Return only the lines from the top of the material through the line marked by "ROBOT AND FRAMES", unaltered.
┌──
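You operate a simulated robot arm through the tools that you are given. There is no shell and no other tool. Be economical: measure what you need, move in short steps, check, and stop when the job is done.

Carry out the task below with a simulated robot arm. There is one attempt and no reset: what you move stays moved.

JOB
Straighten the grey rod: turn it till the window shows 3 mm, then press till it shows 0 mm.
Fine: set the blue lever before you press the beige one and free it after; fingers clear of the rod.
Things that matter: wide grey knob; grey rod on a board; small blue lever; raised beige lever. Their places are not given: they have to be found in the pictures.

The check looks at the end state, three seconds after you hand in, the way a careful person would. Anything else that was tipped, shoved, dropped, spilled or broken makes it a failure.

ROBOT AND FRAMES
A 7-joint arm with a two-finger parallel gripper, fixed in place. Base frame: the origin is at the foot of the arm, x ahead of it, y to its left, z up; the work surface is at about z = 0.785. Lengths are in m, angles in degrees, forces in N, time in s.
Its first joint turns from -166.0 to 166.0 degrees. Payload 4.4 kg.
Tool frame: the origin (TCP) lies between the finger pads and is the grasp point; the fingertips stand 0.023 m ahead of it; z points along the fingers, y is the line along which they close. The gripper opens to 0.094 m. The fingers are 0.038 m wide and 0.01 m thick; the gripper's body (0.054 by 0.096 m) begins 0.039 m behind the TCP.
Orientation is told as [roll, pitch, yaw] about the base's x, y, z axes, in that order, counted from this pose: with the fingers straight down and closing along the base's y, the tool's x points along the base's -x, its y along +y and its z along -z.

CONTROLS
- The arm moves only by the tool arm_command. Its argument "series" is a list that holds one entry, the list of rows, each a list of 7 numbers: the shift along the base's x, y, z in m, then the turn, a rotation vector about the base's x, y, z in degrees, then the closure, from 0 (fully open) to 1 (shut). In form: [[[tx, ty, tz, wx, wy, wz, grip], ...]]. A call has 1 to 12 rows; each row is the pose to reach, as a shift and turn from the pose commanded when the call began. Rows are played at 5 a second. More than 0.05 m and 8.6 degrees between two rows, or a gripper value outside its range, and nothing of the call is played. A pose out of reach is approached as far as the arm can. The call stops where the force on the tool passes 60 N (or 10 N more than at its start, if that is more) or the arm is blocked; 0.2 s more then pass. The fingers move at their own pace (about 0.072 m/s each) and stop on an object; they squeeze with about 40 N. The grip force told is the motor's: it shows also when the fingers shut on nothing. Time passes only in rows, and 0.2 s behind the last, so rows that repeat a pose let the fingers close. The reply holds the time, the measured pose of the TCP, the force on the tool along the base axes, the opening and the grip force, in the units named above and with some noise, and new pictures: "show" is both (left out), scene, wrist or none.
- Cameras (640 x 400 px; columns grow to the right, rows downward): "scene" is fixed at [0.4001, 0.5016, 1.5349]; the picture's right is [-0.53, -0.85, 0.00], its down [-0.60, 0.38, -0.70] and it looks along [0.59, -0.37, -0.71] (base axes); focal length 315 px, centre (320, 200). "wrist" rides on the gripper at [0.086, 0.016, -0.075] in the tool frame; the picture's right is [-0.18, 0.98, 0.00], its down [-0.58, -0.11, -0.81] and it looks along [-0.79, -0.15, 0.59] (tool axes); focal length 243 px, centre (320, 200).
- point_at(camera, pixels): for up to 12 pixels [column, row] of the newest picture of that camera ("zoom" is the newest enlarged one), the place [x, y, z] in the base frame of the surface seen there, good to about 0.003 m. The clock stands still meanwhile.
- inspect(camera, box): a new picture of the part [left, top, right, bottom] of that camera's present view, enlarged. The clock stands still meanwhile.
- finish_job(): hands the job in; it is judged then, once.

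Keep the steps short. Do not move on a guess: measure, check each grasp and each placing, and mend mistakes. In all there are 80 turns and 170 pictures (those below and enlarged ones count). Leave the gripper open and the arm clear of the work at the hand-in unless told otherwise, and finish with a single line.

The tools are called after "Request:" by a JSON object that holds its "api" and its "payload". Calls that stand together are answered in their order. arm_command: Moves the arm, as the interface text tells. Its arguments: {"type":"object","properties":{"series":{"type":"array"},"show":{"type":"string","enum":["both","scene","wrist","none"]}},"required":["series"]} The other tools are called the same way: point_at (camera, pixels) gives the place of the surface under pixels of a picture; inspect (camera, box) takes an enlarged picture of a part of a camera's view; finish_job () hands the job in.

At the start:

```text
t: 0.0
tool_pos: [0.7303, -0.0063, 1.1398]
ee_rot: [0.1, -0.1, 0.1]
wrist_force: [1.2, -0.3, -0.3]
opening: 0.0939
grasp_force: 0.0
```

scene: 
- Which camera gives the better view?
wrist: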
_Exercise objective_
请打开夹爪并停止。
└──
_Task output_
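You operate a simulated robot arm through the tools that you are given. There is no shell and no other tool. Be economical: measure what you need, move in short steps, check, and stop when the job is done.

Carry out the task below with a simulated robot arm. There is one attempt and no reset: what you move stays moved.

JOB
Straighten the grey rod: turn it till the window shows 3 mm, then press till it shows 0 mm.
Fine: set the blue lever before you press the beige one and free it after; fingers clear of the rod.
Things that matter: wide grey knob; grey rod on a board; small blue lever; raised beige lever. Their places are not given: they have to be found in the pictures.

The check looks at the end state, three seconds after you hand in, the way a careful person would. Anything else that was tipped, shoved, dropped, spilled or broken makes it a failure.

ROBOT AND FRAMES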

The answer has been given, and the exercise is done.